L’Eglise aura-t-elle deux Papes ?
A voir comment le pape Benoît XVI s’est organisé, l’on comprend qu’il n’entend pas tirer les ficelles dans l’ombre ni même faire ombrage à son successeur. En renonçant à son ministère, il a tenu à créer des conditions favorables à l’élection de son successeur. La première de ces conditions est son retrait temporaire à la résidence d’été des Papes (Castel Gandolfo), pour laisser l’espace et la liberté aux Cardinaux d’anticiper le conclave en vue d’élire son successeur ; la deuxième est sa décision de commencer à mener deux mois après son retrait volontaire, une vie de prière au monastère Mater Ecclesiae à l’intérieur du Vatican ; la troisième est sa « révérence » et « obéissance inconditionnelles » promises à son futur successeur devant les Cardinaux réunis au Vatican le matin du 28 février 2013, à quelques heures du début de la Vacance du Siège de Pierre. Malgré que les fidèles n’y soient pas habitués, le pape a dit néanmoins conserver son nom de règne Benoît XVI ; il sera simplement « pape émérite ». Pour assurer un meilleur déroulement de l’élection de son successeur, il a publié la Lettre apostolique en forme de motu proprio (lettre écrite de sa propre initiative) dans laquelle il a réaffirmé des règles très concrètes, entre autres le vote aux deux-tiers et le secret absolu que chaque Cardinal électeur présent au conclave doit observer.

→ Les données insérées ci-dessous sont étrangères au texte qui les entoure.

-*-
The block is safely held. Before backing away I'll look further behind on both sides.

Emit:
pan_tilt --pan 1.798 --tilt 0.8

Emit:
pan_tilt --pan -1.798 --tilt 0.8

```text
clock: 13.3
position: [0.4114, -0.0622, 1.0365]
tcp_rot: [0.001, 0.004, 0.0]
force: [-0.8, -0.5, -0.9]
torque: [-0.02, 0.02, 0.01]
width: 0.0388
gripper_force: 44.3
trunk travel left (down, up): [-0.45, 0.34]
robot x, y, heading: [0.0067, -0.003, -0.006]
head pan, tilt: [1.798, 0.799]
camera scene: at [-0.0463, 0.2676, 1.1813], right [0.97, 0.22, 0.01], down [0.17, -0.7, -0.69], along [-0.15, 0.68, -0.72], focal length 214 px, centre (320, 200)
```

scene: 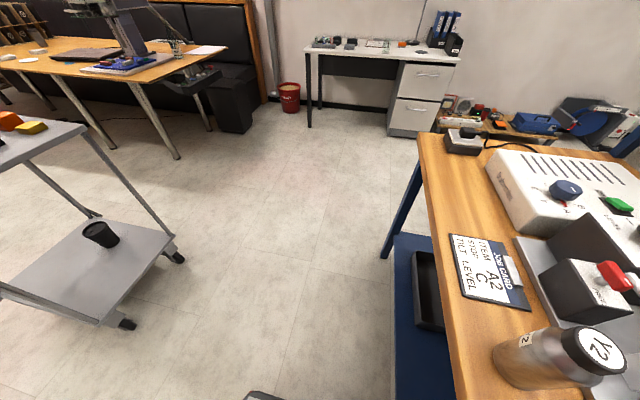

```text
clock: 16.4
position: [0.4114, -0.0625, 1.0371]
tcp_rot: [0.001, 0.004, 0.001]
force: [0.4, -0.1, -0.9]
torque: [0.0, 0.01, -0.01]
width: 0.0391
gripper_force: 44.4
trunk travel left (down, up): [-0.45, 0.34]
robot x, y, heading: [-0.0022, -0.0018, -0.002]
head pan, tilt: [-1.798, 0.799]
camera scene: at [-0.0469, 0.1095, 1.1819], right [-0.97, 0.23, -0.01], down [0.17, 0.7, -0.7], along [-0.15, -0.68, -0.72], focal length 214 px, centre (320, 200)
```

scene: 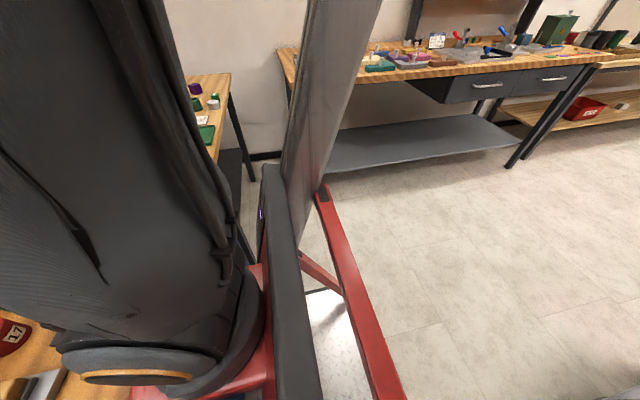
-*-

Un Pèlerin en fin de parcours
Aux fidèles éplorés venus le saluer à Castel Gandolfo, le Pape émérite a dit : « Je suis un simple pèlerin qui entame la dernière partie de son pèlerinage sur Terre ». Ces paroles du Pape, comme tant d’autres prononcées ces dernières semaines, révèlent la grande foi qui l’anime et qui a été au centre de toute sa vie et de son action pastorale durant les 8 ans de pontificat vécus au service du peuple de Dieu. Benoît XVI nous a ainsi enseigné que comme tout chrétien sur terre, il est un pèlerin en marche qui arrive à la fin, non de la vie, mais du parcours terrestre.

Un pape consacré à la prière et à la contemplation
Le message de la Madone du 25 février 2013 à Medjugorje est une invitation insistante à la prière : « Chers enfants, aujourd‘hui encore je vous appelle à la prière. (…), petits enfants, priez, priez, priez jusqu’à ce que la prière devienne joie pour vous ; et votre vie deviendra une simple marche vers Dieu. » Alors que beaucoup de chrétiens, bouleversés par la décision du Pape de se retirer se demandent si c’était la bonne décision, son invitation incessante à la prière ; sa promesse de rester uni aux fidèles du monde entier dans la prière ; et surtout ses paroles « Je n'abandonne pas la Croix, mais je reste de façon nouvelle auprès du Seigneur Crucifié. » sont absolument significatives. Le Pape, non seulement se dédiera à la prière avec et pour l’Eglise, mais comme la Vierge et l’Apôtre Jean, il restera au pied de la Croix pour contempler et prier le Christ en faveur de l’humanité.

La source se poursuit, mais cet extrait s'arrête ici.